>> start
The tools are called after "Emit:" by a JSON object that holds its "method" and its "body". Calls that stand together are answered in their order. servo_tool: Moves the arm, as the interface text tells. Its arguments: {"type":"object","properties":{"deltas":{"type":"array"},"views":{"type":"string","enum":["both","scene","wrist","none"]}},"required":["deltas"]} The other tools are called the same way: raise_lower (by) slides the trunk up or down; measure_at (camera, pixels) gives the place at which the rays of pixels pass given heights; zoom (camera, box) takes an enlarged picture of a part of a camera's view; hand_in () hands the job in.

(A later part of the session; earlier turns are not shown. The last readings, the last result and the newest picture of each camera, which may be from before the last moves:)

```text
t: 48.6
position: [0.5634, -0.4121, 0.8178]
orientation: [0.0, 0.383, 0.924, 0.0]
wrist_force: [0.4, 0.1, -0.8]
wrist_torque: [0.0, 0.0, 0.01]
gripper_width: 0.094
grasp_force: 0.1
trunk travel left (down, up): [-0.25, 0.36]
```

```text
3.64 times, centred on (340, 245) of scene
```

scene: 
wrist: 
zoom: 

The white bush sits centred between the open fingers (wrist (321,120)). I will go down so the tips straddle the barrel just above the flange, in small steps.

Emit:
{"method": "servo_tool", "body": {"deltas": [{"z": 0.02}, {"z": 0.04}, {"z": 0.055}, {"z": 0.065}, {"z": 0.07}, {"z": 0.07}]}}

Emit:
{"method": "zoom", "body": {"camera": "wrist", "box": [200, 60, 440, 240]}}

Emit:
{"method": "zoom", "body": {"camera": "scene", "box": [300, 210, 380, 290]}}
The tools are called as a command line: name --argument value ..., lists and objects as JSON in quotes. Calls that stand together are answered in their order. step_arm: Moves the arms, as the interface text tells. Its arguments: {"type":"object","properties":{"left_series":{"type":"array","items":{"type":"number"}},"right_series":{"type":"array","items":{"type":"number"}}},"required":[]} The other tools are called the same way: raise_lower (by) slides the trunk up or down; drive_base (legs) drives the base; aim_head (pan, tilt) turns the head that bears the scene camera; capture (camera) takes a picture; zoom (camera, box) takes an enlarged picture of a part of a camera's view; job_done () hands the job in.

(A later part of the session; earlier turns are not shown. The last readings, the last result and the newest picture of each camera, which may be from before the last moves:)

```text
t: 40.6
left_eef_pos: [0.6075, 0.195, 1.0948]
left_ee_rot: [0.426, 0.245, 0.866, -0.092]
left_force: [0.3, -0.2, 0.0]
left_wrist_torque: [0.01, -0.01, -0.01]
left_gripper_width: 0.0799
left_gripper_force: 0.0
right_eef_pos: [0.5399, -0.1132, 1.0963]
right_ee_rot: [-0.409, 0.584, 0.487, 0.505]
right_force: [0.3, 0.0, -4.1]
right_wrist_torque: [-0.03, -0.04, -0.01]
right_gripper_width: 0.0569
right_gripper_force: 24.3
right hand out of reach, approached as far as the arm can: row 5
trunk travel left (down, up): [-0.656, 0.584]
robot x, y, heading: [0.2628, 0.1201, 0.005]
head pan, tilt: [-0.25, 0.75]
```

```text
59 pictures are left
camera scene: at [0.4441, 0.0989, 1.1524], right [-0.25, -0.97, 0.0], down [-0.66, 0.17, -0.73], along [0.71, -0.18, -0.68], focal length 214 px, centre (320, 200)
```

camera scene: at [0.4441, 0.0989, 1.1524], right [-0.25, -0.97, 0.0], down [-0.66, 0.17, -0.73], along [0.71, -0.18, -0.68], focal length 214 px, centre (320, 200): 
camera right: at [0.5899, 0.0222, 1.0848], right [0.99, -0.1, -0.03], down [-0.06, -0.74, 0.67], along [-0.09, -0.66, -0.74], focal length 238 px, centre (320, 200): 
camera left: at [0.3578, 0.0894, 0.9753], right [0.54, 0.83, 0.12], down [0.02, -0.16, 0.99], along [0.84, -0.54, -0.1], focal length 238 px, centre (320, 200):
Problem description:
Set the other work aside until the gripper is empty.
>> end
Problem description:
Show every line where the string "trunk" appears.

Exercise result:
The tools are called after "Emit:" by a JSON object that holds its "method" and its "body". Calls that stand together are answered in their order. servo_tool: Moves the arm, as the interface text tells. Its arguments: {"type":"object","properties":{"deltas":{"type":"array"},"views":{"type":"string","enum":["both","scene","wrist","none"]}},"required":["deltas"]} The other tools are called the same way: raise_lower (by) slides the trunk up or down; measure_at (camera, pixels) gives the place at which the rays of pixels pass given heights; zoom (camera, box) takes an enlarged picture of a part of a camera's view; hand_in () hands the job in.
trunk travel left (down, up): [-0.25, 0.36]
The tools are called as a command line: name --argument value ..., lists and objects as JSON in quotes. Calls that stand together are answered in their order. step_arm: Moves the arms, as the interface text tells. Its arguments: {"type":"object","properties":{"left_series":{"type":"array","items":{"type":"number"}},"right_series":{"type":"array","items":{"type":"number"}}},"required":[]} The other tools are called the same way: raise_lower (by) slides the trunk up or down; drive_base (legs) drives the base; aim_head (pan, tilt) turns the head that bears the scene camera; capture (camera) takes a picture; zoom (camera, box) takes an enlarged picture of a part of a camera's view; job_done () hands the job in.
trunk travel left (down, up): [-0.656, 0.584]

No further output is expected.